» **TASK DIRECTIONS**: Take the text extract and repeat only what runs from "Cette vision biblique" through "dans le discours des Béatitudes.".

[start TEXT EXTRACT]

Cette vision biblique du bonheur et des chemins de la vie cadre le message de Jésus sur la béatitude et la vie. En lui, la béatitude trouve son accomplissement. Il vit pleinement la béatitude qu’il propose comme chemin de vie. Jésus nous apparaît comme un homme heureux, surtout parce qu’il vit une union parfaite avec Dieu, marquée par l’identification au niveau de l’être, et par l’intimité de la communion d’amour. Il peut nous offrir le programme du bonheur chrétien, du vrai chemin de la vie. C’est ce qu’il fait dans le discours des Béatitudes.

Ce cadrage bien défini du bonheur humain donne accès à ce que Jésus appelle le « Royaume de Dieu » ou le « Royaume des Cieux ». Et la participation au Royaume suppose une attitude fondamentale, qui est la conversion du cœur. Le Seigneur créera en nous un cœur nouveau (cf. Jer 32, 39). La dureté du cœur constitue, d’après la prédication de Jésus, le principal obstacle au Royaume de Dieu. Les dispositions nouvelles de ce cœur nouveau, c’est ce que Jésus appelle « les béatitudes ».

Cela nous invite à situer notre entrée dans le Royaume non seulement dans sa plénitude finale et eschatologique, l’étape du bonheur parfait et définitif, mais déjà dans le présent historique de notre vie. Notre cœur, lorsqu’il est renouvelé, nous invite à regarder d’une façon nouvelle toutes les réalités de la vie : l’amour, l’argent, le travail, les loisirs. Le chrétien devient protagoniste d’un monde nouveau. C’est l’utopie de l’espérance. Qui ne croit pas et ne se sent pas engagé dans la construction d’un monde nouveau ne pourra pas comprendre le discours des Béatitudes.

[end TEXT EXTRACT]
[start INFORMATION SHOWN]

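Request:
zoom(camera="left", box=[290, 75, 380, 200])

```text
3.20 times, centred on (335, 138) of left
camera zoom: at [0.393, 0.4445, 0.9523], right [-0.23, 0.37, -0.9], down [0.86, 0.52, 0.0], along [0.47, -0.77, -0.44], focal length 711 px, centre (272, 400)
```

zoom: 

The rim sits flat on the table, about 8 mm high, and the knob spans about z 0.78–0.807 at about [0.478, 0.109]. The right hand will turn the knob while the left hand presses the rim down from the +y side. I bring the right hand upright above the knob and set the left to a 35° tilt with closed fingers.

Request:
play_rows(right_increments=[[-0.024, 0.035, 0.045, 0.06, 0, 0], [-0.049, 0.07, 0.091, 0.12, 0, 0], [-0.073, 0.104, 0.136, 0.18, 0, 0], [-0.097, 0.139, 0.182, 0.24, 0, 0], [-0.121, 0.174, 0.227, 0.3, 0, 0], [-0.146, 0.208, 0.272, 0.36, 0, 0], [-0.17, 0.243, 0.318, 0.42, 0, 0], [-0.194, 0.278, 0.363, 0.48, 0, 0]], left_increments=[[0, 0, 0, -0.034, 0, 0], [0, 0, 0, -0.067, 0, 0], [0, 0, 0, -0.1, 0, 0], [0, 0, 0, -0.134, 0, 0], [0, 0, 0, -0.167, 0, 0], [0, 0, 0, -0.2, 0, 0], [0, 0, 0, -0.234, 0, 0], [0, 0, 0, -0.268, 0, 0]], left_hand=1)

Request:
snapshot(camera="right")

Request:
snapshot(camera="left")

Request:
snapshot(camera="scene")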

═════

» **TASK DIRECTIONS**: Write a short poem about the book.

[end INFORMATION SHOWN]

» **SOLUTION TO THE PROBLEM**:
Cette vision biblique du bonheur et des chemins de la vie cadre le message de Jésus sur la béatitude et la vie. En lui, la béatitude trouve son accomplissement. Il vit pleinement la béatitude qu’il propose comme chemin de vie. Jésus nous apparaît comme un homme heureux, surtout parce qu’il vit une union parfaite avec Dieu, marquée par l’identification au niveau de l’être, et par l’intimité de la communion d’amour. Il peut nous offrir le programme du bonheur chrétien, du vrai chemin de la vie. C’est ce qu’il fait dans le discours des Béatitudes.